# PROVIDED MATERIAL:
## START
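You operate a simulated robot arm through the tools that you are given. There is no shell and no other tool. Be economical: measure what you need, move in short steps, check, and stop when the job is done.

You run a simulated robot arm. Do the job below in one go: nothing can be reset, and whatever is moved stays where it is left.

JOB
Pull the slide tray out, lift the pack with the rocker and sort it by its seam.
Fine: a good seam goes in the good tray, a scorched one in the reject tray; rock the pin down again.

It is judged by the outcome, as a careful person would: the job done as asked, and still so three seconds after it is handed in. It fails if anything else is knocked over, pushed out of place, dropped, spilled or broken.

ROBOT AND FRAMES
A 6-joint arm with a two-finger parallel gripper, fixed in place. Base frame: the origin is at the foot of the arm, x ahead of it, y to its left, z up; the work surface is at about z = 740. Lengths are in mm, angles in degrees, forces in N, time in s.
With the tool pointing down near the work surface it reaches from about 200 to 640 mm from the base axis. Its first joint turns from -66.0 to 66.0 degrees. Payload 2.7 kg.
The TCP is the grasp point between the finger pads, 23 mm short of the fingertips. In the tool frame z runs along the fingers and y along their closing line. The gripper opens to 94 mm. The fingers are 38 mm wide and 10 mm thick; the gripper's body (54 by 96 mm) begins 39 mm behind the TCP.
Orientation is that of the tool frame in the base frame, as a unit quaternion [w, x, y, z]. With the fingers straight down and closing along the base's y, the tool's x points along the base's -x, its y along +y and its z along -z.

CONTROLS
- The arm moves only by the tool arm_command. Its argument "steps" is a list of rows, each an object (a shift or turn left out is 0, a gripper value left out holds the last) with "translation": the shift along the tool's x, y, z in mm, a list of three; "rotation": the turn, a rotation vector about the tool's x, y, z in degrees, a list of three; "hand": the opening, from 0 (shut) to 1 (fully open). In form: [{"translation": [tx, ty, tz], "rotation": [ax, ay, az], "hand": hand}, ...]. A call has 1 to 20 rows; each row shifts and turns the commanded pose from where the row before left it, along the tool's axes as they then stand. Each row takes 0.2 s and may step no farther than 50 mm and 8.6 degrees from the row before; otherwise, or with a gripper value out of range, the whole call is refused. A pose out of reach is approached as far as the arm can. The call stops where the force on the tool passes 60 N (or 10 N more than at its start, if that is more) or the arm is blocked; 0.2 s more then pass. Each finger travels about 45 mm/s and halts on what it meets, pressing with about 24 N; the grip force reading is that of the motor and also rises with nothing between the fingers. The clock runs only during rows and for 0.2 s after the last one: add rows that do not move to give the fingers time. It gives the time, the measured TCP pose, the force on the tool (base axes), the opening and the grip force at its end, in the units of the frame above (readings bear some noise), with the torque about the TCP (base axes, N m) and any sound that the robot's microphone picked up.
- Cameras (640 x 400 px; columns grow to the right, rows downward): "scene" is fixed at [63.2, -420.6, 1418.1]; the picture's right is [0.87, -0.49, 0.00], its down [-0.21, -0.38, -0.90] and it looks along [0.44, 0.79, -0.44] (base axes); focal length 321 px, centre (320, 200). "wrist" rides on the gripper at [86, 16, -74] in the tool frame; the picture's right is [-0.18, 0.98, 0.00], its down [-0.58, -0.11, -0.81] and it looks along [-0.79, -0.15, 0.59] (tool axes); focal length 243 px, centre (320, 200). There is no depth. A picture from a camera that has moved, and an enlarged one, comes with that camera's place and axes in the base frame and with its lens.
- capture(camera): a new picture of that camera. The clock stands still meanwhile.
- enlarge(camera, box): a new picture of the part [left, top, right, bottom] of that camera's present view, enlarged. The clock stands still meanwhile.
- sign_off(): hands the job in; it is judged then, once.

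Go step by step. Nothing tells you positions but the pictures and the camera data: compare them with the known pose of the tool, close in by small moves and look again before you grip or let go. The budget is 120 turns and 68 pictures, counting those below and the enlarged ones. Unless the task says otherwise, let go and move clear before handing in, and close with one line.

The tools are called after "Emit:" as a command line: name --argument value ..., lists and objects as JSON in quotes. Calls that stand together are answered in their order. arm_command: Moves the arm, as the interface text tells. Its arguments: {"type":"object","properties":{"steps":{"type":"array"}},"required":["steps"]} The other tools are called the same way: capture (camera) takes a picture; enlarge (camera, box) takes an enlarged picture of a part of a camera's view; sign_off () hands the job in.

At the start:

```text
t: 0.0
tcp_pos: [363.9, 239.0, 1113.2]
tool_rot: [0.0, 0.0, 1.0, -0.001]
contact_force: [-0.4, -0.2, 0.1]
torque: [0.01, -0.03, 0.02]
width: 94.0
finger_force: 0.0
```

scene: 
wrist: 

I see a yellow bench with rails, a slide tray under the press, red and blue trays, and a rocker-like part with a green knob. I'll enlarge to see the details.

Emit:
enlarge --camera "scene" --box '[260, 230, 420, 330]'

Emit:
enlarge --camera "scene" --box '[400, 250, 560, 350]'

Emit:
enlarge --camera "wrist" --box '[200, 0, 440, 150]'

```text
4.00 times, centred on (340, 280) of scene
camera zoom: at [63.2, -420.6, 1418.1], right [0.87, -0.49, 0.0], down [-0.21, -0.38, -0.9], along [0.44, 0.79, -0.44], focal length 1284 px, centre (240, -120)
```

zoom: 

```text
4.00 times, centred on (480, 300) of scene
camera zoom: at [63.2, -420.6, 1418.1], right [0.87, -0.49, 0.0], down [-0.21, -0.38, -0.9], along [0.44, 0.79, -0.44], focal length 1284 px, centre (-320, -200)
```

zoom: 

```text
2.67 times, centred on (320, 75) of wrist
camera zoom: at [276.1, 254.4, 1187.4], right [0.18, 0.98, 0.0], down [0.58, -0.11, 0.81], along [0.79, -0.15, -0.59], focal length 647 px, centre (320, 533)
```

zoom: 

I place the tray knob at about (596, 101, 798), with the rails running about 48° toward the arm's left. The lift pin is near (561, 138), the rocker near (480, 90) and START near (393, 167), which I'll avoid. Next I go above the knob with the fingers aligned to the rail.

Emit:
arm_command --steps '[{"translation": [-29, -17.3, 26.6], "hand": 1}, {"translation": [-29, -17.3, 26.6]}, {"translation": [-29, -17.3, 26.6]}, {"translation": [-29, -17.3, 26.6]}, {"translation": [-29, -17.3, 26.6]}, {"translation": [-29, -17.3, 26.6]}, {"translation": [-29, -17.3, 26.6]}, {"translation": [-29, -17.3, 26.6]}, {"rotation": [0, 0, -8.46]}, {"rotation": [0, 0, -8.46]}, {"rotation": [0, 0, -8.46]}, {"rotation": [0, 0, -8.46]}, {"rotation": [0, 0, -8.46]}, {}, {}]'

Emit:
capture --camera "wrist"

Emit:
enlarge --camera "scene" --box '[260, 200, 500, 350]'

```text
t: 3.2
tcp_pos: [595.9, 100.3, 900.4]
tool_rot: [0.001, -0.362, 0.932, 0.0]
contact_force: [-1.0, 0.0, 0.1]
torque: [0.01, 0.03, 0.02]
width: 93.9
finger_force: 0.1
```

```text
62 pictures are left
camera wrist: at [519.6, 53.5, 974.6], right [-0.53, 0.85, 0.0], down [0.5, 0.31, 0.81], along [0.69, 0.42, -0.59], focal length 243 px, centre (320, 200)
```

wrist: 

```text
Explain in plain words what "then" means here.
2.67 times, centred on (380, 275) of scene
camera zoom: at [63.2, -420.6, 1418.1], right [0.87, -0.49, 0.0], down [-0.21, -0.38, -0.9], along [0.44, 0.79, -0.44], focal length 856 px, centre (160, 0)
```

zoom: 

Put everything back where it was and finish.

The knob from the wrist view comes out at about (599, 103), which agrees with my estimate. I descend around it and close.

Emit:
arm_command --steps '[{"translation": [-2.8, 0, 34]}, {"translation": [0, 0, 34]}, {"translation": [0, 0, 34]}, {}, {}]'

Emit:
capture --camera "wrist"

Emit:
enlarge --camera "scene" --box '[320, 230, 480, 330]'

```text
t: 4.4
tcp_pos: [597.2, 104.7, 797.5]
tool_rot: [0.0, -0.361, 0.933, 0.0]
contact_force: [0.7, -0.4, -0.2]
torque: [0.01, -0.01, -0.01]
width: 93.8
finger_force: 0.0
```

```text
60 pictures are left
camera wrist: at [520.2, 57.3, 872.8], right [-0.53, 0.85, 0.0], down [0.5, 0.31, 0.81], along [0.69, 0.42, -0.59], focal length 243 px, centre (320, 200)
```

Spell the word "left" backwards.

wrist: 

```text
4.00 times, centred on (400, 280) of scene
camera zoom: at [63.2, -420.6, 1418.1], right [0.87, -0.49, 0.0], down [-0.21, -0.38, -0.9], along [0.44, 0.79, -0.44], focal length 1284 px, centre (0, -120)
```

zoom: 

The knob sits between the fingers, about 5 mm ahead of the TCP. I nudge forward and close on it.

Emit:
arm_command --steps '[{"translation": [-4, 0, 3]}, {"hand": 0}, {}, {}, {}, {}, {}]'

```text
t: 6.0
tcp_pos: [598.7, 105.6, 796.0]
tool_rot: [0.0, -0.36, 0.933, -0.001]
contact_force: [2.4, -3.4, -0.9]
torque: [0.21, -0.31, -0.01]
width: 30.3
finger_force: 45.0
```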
## END
# EXERCISE BRIEF:
All lines from the beginning of the material above through the one with "Pull the slide" need to be returned exactly; please return those and only those.

# CORRECT RESPONSE:
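You operate a simulated robot arm through the tools that you are given. There is no shell and no other tool. Be economical: measure what you need, move in short steps, check, and stop when the job is done.

You run a simulated robot arm. Do the job below in one go: nothing can be reset, and whatever is moved stays where it is left.

JOB
Pull the slide tray out, lift the pack with the rocker and sort it by its seam.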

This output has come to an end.